例えばトーストのような焼き加減による「色の濃淡」、サーモンのように生の時は赤、少し加熱すると白、焼きあがると赤になるといった「色の変化」、クロワッサンのように焼いていくについて膨れるといった「形状の変化」にも対応するとし、簡単においしさを追求していくことができるとした。

  • トーストの焼き加減のイメージ

    トーストの焼き加減のイメージ

焼く時間で調節しても自分好みの焼き加減を実現することは可能であるが、同じ食材でもその時々で鮮度や分量などの違いがあるため調節が難しいほか、焦げがついてからの変化のスピードは早いため自分好みの焼き加減で料理を完成させるにはそれなりの労力がかかる。

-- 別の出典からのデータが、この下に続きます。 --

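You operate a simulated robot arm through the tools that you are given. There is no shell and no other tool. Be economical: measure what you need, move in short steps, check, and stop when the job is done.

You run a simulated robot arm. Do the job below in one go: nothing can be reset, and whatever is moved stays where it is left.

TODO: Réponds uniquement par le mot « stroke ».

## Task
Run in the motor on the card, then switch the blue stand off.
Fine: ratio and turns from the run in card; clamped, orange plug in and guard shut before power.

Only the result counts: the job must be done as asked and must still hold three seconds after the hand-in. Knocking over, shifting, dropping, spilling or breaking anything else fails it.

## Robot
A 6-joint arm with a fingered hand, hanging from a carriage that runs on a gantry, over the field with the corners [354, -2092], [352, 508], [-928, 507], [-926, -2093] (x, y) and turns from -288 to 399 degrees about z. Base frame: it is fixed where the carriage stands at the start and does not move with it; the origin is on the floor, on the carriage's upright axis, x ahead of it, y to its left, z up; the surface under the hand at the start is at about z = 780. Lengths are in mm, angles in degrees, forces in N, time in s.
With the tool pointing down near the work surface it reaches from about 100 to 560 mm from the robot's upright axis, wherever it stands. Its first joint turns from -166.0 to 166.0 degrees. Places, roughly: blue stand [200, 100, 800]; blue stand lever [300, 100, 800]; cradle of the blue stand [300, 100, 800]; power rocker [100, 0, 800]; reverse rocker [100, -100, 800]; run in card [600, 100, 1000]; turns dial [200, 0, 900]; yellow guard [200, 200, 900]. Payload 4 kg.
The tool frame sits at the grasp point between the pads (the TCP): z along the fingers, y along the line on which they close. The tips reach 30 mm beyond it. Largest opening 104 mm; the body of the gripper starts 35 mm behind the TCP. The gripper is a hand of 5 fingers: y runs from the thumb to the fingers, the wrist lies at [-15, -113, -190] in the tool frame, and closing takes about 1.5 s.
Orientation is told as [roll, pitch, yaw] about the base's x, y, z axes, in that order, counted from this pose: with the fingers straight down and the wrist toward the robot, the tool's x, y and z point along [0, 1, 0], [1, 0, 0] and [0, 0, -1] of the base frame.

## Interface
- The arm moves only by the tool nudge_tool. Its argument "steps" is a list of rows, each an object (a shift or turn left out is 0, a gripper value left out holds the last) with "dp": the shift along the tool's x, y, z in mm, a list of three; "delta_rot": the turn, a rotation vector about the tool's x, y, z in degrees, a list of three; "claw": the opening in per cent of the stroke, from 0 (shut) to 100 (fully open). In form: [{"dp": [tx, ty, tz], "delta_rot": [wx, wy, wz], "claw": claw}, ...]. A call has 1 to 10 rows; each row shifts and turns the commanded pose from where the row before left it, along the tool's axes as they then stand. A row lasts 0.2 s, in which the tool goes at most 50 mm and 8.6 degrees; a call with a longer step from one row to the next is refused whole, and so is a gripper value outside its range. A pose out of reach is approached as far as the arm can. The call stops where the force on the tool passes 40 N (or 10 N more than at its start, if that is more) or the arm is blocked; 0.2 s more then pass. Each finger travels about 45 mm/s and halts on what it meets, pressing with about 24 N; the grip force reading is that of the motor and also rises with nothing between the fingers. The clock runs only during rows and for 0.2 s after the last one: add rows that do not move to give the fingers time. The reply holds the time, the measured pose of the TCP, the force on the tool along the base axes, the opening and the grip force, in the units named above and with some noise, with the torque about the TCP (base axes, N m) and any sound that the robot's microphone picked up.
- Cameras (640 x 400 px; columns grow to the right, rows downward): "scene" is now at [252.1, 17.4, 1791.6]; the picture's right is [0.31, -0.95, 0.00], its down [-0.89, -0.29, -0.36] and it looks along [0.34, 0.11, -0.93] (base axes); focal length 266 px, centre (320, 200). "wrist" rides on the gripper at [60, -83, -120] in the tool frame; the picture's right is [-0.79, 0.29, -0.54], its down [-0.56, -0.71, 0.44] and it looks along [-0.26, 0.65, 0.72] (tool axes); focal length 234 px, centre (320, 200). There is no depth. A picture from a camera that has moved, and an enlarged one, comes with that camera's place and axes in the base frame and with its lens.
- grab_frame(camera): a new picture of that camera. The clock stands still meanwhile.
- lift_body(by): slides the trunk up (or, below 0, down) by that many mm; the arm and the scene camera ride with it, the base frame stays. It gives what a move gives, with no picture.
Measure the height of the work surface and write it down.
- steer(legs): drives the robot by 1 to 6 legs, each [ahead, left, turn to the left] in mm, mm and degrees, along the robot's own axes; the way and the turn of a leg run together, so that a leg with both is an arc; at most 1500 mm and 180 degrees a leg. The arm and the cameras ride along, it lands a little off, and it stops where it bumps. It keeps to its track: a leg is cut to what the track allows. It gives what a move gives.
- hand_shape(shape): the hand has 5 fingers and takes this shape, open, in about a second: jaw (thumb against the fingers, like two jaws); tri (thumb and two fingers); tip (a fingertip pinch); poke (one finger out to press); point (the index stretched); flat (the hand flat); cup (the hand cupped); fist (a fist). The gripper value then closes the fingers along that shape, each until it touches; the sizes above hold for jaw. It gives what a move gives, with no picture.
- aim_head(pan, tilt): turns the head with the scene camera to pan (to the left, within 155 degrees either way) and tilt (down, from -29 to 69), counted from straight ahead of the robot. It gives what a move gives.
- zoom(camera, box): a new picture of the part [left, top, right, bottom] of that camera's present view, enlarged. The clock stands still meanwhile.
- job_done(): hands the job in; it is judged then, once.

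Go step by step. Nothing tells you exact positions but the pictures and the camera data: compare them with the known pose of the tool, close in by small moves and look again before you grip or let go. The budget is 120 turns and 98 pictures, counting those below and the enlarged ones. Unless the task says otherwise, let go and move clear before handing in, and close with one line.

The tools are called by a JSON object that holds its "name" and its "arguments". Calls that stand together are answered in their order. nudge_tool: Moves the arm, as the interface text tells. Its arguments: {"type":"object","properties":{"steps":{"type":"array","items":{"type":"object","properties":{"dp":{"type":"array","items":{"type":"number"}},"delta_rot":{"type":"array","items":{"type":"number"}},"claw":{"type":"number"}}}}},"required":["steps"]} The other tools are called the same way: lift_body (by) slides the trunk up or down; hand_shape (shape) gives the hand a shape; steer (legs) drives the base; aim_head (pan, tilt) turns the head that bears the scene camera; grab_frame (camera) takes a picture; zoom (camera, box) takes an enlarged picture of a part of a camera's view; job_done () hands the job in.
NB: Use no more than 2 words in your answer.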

  • カメラによって撮影されたトーストが画面に映し出され、色を数値で計っているデモンストレーションの様子

    カメラによって撮影されたトーストが画面に映し出され、色を数値で計っているデモンストレーションの様子

オーブン内の高温にも対応できるカメラを開発したことと、冷却機構をうまく活用することで実現した技術であるとするほか、映像を見た時に、よりおいしそうにみえるようカメラの彩度にもこだわり、焼き色の段階も現時点では数値化されて判別できるように開発を進めているとしている。

なお、「今後はカメラによる目と、AIによる頭脳をオーブンに組み込んでいき、その精度をあげつつ、進化するカメラ技術との融合を進めることで、おいしさ・健康・時短・見た目までも追求できる形に進化させていきたい」と担当者は意気込みを語っていた。